I am still flat the Bund as the market never came close to yesterday’s buy range, trading at 130.85 this morning. I will now raise my buy level to 129.40/130.20 with a higher 128.75 ‘’Closing Stop’’. If I am taken long, I will have a T/P level at 130.85. I still do not want to be short the Bund at this time.

Gold Rolling Contract

Gold traded in a narrow range again yesterday and I am still flat. Ahead of this afternoon’s key PPI data and tomorrow’s PCE data I will not chase the price of Gold higher. Therefore, I will continue to be a buyer on any dip lower to 2272/2288 with the same 2259 ‘’Closing Stop’’. If I am taken long, I will have a T/P level at 2302.

Silver Rolling Contract

Overnight, Silver hit my second buy level at 29.00 for a now 29.40 average long position.

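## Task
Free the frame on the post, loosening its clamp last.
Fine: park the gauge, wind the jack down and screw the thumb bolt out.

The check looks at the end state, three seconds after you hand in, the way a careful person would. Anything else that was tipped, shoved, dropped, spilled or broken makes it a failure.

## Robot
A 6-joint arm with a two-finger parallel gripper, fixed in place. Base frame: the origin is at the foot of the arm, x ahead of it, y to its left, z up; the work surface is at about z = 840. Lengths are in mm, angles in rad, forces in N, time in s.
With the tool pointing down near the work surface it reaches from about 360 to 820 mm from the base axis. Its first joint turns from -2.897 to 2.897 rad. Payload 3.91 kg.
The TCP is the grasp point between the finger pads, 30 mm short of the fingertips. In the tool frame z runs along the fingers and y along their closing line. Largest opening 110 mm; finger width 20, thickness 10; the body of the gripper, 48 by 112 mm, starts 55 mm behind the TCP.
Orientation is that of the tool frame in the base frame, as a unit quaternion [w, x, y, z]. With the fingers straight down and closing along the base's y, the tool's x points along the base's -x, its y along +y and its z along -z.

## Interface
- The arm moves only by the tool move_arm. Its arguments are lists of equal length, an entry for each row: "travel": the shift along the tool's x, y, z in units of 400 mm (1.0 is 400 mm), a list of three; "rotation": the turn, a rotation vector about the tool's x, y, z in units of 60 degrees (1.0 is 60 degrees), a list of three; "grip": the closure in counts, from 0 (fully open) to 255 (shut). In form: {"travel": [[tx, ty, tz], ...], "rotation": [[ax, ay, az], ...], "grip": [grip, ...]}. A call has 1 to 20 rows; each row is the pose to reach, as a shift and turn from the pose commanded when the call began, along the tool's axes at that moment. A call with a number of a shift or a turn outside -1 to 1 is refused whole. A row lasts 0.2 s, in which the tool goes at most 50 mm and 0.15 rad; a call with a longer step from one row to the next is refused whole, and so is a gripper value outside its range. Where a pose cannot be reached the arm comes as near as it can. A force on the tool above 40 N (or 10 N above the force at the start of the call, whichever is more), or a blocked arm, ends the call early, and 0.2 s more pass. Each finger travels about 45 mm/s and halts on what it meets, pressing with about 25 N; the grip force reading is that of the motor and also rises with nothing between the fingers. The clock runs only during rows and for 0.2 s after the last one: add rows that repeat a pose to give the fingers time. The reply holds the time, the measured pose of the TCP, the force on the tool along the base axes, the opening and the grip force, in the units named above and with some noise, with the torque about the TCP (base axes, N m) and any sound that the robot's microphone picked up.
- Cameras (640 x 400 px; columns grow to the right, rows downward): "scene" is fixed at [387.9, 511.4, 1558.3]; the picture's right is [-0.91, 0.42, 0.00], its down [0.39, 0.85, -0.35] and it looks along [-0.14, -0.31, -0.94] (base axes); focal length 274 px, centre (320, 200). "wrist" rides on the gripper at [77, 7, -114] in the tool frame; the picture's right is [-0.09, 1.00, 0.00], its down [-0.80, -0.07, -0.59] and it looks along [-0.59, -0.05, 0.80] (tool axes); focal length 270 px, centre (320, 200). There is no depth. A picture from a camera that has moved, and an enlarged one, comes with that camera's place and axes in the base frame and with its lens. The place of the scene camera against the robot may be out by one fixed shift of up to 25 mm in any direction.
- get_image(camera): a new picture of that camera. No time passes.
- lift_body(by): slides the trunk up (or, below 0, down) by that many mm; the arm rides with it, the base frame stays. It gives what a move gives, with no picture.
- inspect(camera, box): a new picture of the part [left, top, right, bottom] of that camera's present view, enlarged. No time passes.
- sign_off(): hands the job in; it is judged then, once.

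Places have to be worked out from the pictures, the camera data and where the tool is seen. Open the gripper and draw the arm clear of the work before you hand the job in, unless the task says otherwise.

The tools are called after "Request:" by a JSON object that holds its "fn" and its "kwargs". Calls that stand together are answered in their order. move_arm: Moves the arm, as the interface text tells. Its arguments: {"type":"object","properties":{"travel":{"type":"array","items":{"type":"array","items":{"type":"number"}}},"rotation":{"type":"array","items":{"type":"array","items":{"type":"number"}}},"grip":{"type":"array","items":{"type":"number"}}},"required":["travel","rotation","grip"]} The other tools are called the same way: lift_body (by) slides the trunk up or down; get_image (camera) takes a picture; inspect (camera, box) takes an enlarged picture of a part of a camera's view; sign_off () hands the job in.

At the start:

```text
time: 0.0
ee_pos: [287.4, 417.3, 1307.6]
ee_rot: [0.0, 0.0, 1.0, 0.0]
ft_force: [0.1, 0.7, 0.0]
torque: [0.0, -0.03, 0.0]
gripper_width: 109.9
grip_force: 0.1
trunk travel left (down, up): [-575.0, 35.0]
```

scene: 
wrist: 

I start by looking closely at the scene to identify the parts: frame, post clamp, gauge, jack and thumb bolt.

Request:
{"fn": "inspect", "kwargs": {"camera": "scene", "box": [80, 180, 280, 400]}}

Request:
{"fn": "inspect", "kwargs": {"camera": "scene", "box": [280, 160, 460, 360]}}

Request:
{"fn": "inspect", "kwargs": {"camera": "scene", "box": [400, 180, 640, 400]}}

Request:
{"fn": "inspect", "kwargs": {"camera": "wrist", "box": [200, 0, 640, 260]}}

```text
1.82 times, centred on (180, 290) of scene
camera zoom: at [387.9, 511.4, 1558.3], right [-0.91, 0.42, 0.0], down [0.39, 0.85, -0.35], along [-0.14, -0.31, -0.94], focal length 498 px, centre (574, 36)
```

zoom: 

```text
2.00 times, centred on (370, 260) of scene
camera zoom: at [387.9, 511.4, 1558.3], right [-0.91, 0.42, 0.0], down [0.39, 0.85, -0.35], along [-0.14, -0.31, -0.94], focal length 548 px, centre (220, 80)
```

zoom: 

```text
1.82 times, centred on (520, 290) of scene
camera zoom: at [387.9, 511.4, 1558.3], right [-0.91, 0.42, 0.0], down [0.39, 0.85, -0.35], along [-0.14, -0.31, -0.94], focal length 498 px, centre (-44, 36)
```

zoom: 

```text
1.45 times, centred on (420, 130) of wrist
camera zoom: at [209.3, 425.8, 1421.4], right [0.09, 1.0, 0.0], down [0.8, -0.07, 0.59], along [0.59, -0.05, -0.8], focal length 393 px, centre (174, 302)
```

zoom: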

I will leave my 28.35 ‘’Closing Stop’’ unchanged while lowering my T/P level to 29.95. If any of the above levels are hit, I will be back with a new update for my Platinum Members.


Please Note: There will no Daily Commentary tomorrow. Any of my calls that are not hit today and are subsequently triggered on Friday will see me return with updated emails for my Platinum Members.